Unfortunately, I still don't get why this means that "money is moving out of the market", and whether open interest holders are a subset of long position holders or a wider group...

*Lunatic*, n.
One whose delusions are out of fashion.

by DoDo on Sun Jul 6th, 2008 at 05:36:39 PM EST
[ Parent ]
Actually, "open interest" is the number of contracts that have been traded. Each contract has a long (buyer) and a short (seller) side. If someone who is long enters a similar contract on the short side, the open interest is reduced. The amount of money in margin accounts (posted as collateral to be able to establish the short/long position) is roughly proportional to the notional value of the open interest. Therefore, when open interest goes down, people can take money out of their margin accounts.
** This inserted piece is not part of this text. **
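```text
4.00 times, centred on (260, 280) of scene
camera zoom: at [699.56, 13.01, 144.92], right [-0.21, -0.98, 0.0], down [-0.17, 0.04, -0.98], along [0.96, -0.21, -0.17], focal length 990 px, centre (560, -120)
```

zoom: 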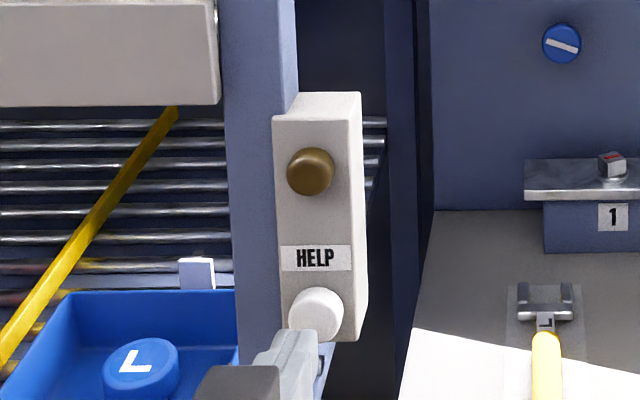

Also, open interest can differ widely from the amount traded in the spot market, but when open interest exceeds the spot volume by a lot, people are in for a lot of pain.

When the capital development of a country becomes a by-product of the activities of a casino, the job is likely to be ill-done. — John M. Keynes

by Migeru (migeru at eurotrib dot com) on Mon Jul 7th, 2008 at 05:50:23 PM EST
[ Parent ]
I have never traded in commodities, but if they are anything like securities options, open interest is the total amount of transactions outstanding, un-covered, by self, or others, of all contracts, by  type + price + expiration date, in a given market, on a given moment.

Margin accounts are usually lines of credit to play the market and the required percentage of the owner´s actual cash varies with market conditions and size of account, so the regular players usually maintain funds there even when the margin is repaid.  Something like a bank´s capital requirements.

Our knowledge has surpassed our wisdom. -Charu Saxena.